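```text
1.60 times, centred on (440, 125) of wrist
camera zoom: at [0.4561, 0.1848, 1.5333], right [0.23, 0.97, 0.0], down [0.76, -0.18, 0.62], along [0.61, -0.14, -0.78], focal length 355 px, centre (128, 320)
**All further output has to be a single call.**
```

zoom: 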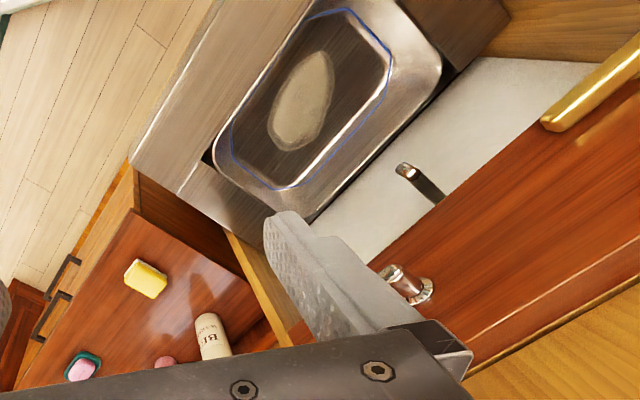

========================

_Task requirements:_
Return the material exactly as given, apart from the pictures.

_Expected answer:_
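```text
1.60 times, centred on (440, 125) of wrist
camera zoom: at [0.4561, 0.1848, 1.5333], right [0.23, 0.97, 0.0], down [0.76, -0.18, 0.62], along [0.61, -0.14, -0.78], focal length 355 px, centre (128, 320)
**All further output has to be a single call.**
```

zoom: 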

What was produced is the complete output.